■ THE TASK ■
Give the continuation of the selection.

■ SELECTION ■

The time series of sea ice area in the Arctic and Antarctic for March and September (approximately the extremes of the respective seasonal cycles) are shown in Fig. 5, together with some observational estimates (HadISST1.2, Rayner et al., 2003; HadISST.2.2.0.0, Titchner and Rayner 2014), noting that the observations are representative of years 1990–2009, while the model is simulating the year 1950. As noted previously, the LL model has a large increase in Arctic sea ice area over the initial decades before approaching the climatology of the other models. All models have somewhat more Arctic sea ice in both summer and winter than observations. In the Antarctic winter, the MM model displays considerable decadal variability (particularly later in the simulation, as noted in the TOA variability previously) which is not so evident at other resolutions and is due to a large polynya opening and closing in the Weddell Sea. Summer Antarctic sea ice values are improved over previous versions of the model, particularly at MM resolution for which large-scale warming of the Southern Ocean has been a persistent model bias. This has been achieved primarily from reduced atmospheric flux biases (Bodas-Salcedo et al., 2016; Hyder et al., 2018; Williams et al., 2017), though a warm bias does still remain (see Fig. 7).
Time series of sea ice areas in the
Seasonal cycles for
Top row: model SST bias in control-1950 years 50–100 vs. EN4 (1950–1954 mean), with the mean and rms bias shown; second row: the total SST differences between MM-LL and HH-MM resolutions; third row: the impact of changing the atmosphere resolution at each reference ocean resolution; bottom row: the impact of changing the ocean resolution at each reference atmosphere resolution. Units are K. Points that contain annual mean sea ice are masked.

■ DATA PROVIDED ■

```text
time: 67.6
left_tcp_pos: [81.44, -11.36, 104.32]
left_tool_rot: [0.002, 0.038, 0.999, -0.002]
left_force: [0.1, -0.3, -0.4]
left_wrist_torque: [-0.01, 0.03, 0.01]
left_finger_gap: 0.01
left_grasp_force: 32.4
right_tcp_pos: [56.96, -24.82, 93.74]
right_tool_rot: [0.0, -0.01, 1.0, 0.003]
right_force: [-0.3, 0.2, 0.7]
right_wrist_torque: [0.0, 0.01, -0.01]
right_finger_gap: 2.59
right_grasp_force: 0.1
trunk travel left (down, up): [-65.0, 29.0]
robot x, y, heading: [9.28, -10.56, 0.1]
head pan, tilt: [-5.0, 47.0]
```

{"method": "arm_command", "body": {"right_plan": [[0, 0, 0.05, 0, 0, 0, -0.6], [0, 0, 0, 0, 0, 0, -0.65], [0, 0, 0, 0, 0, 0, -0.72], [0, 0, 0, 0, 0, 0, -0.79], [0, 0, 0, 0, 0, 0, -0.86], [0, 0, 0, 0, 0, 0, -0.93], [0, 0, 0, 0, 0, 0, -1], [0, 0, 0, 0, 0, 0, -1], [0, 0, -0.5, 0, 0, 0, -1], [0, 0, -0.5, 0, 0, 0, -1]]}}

■ OUTPUT BELOW ■
The sea ice area and volume seasonal cycles are shown in Fig. 6 at the end of both the spinup-1950 and control-1950 simulations. There are few observational means to assess sea ice volume, and so here we use the Pan-Arctic Ice Ocean Modelling and Assimilation System sea ice reanalysis (PIOMAS; Zhang and Rothrock, 2003; Schweiger et al., 2011) model as a reference in the Arctic (1990–2009) and satellite estimates from ICESat (Ice, Cloud, and land Elevation Satellite) for the Antarctic during 2003–2008 (Kurtz and Markus, 2012). PIOMAS has been shown to compare well with ICESat thickness for the periods where ICESat is present (Schweiger et al., 2011), and this gives us confidence to use the data throughout the year and over the longer evaluation period (1990–2009). The seasonal cycle amplitude and phase of sea ice area are well captured in the models except for LL in the Arctic, which has too much sea ice. All the models have more sea ice volume than is indicated by the PIOMAS model and ICESat in the Arctic and Antarctic, respectively. In the Arctic, the volume increases over time in the MM and MH simulations while reducing somewhat in LL, while in the Antarctic the MM volume starts lower than the other models but adjusts to a similar mean state.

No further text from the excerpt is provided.